Diversified Gas & Oil has expanded its fully underwritten borrowing base to $950 million.
Following the company’s successful acquisition of Appalachian gas producing assets from HG Energy II Appalachian, Diversified’s bank syndicate, led by KeyBank, has been enlarged. Accordingly, the borrowing base available under its $1.5 billion facility has been increased 31% from $725 million to $950 million.
Funded in part by its senior secured revolving credit facility first agreed to in March 2018, the company has acquired more than $1.3 billion of long-life, low-decline gas and oil producing assets in the Appalachian Basin contributing to pro-forma daily net production of more than 90,000 barrels of oil equivalent per day.
The bank syndicate has increased from 12 to 14 banks and now includes DNB Bank and BBVA Compass. Royal Bank of Canada joined the bank syndicate at the company’s previous redetermination in December 2018.
The company has also negotiated a 25 basis points reduction to each tier of the facility’s pricing grid, lowering the spread by nearly 10%. The current pricing grid for amounts drawn on its facility is LIBOR plus 2.0%-3.0%, depending on utilization.
Reflective of the higher borrowing base and underpinned by the quality of the acquired assets, the company’s post-acquisition liquidity exceeds pre-acquisition levels while leverage remains unchanged at 1.8x Net Debt-to-EBITDA. Diversified’s current liquidity is approximately $330 million and remains available to fund organic development and further acquisitions.
Rusty Hutson, Jr., CEO of Diversified, said, ”I would like to express my gratitude to our banking group for their continued commitment to Diversified’s vision. We are thrilled to welcome RBC, DNB and BBVA Compass to the family of world-class banks participating in our facility.
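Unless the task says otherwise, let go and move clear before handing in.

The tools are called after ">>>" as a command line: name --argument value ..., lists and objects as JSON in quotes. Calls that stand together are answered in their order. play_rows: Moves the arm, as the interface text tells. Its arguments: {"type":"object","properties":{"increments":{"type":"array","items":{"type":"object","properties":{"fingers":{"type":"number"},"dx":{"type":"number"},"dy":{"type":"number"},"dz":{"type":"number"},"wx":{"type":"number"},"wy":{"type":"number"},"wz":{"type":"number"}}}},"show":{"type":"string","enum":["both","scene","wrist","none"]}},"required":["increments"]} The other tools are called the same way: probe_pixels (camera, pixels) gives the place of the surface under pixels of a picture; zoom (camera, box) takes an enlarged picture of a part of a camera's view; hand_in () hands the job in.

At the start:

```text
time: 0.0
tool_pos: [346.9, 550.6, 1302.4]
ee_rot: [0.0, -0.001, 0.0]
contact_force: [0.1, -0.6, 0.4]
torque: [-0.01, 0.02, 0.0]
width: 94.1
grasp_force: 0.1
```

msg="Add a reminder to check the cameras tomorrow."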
It’s hard to believe that the credit facility we established in March 2018 with a borrowing base of $200 million has grown nearly 500% in just one year to its current $950 million level, which is a reflection of the high-quality, long-life reserves that underpin our assets.
With liquidity exceeding $330 million and a lower interest rate on borrowings, we can complete meaningful acquisitions without the need for additional equity raises while simultaneously maintaining our commitment to low leverage with net debt-to-EBITDA of approximately 2x.”
Diversified Gas & Oil acquires and operates gas- and oil-producing assets in the Appalachian Basin of the U.S.